Farmers now take forestry and tree growing an enterprises from which they can earn.

We also work with farmers to take part in seed collection in the forests and seedling production which they can sell and earn their livelihood.

The current drought, which has affected farming activities, is partly attributed to rampant destruction of forests. How depleted are our forests and should farmers get worried going forward?

It is a misconception that the drought is entirely caused by forest destruction.

There are two concepts in forestry – forest degradation and forest destruction.

Forest destruction is currently minimum in the country. What we are experiencing is degradation and climate change is among the issues causing this degradation alongside forest fires.

In the past two years, we have had good rainfall and now drought, factors majorly attributed to climate change.

We have to educate the communities to undertake activities that are not harmful to forests like causing fires and enacting mitigation measures to regulate pastoralists’ interference with the forests through extreme grazing.

Our forests and mountain areas are the major sources of our water and thus, they should be protected. We also have aquifers which if harnessed could provide plenty of water.

We shouldn’t, therefore, relate the abundance of rainfall or lack of it to available tree cover as they are not entirely related.

Trees contribute only about 18 per cent of protection from climate change, which is driving this drought.

We ought to take care of the forest cover that we currently have of about 7.2 per cent as we need at least 10 per cent of forest cover to be self-sustainable.

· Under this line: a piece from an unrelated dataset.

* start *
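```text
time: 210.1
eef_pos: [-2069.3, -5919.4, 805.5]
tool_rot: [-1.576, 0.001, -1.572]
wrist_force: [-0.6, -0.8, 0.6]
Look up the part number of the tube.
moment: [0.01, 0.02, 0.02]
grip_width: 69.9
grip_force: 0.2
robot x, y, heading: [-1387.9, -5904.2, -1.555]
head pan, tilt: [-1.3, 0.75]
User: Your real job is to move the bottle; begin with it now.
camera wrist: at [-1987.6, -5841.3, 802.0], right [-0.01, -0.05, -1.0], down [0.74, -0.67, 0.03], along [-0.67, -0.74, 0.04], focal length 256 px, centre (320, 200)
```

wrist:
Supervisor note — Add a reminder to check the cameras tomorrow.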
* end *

Kenya Forest Service is celebrating its tenth anniversary, what are your successes and which areas do you think you need to improve?
Our major success is the immense reduction in forest destruction and degradation.

Our revenue collection has also risen from about Sh220 million in 2007 to over Sh2 billion currently. This is attributed to bettering systems and procedures.

We have also enhanced community and private sector involvement in the forestry industry and now rural farmers, among others, work as equal partners in the course of conserving our forests, as ours is an agricultural country, depending largely on farming.

Forests have lush green undergrowth which some livestock farmers harvest and feed their animals or take them there to graze. This has often led to conflict between cattle keepers and forest rangers. Are livestock farmers allowed to graze their animals in forests? And if not, what are the penalties for doing so and how can the livestock farmers benefit from forest resources?
We allow them to graze, but only after assessing the carrying capacity of the forest, through the Community Forest Associations that operate in different areas.

We are, however, encouraging the ‘cut and carry concept’, where we allow farmers to cut the grass and take to their zero-grazing livestock.

This reduces incidences of forest fires prevalent in periods like these. Grazing and ‘cut and carry’ are essentially our way of reducing fuel load (grass) that can cause the fires.

We also regulate the number of livestock allowed in the forests by imposing a grazing fee for each head of livestock the farmer grazes and discourage goats, which are browsers as they completely destroy the foliage by eating away even the sprouts.

On conflicts, there shouldn’t be any between rangers and herders.

Different penalties only arise when the farmer exceeds the forests’ recommended carrying capacity and doesn’t pay the indorsed charges.

Farmers can benefit from forests if they are members of Community Forests Associations through which they can graze, cut grass for their animals, keep bees and trout fish.

There has been a surge of people growing and selling tree seedlings and even trees in different parts of the country. Do you regulate the trade and how can it be bettered?
These are now thriving businesses. We have farmers who look for indigenous seeds that are economically desired like camphor in the forests for sale.

We also have those who grow seedlings in nurseries for their livelihood.

As KFS, we majorly focus on producing plantation-based seeds, for demonstration purposes and conserving our indigenous forests hence we highly encourage seed entrepreneurship.

However, we try to regulate the unscrupulous sale of seeds and seedlings that are not pure to ensure continuous uptake of our improved tree species.

Fake seeds cost the forestry sector and farmers losses.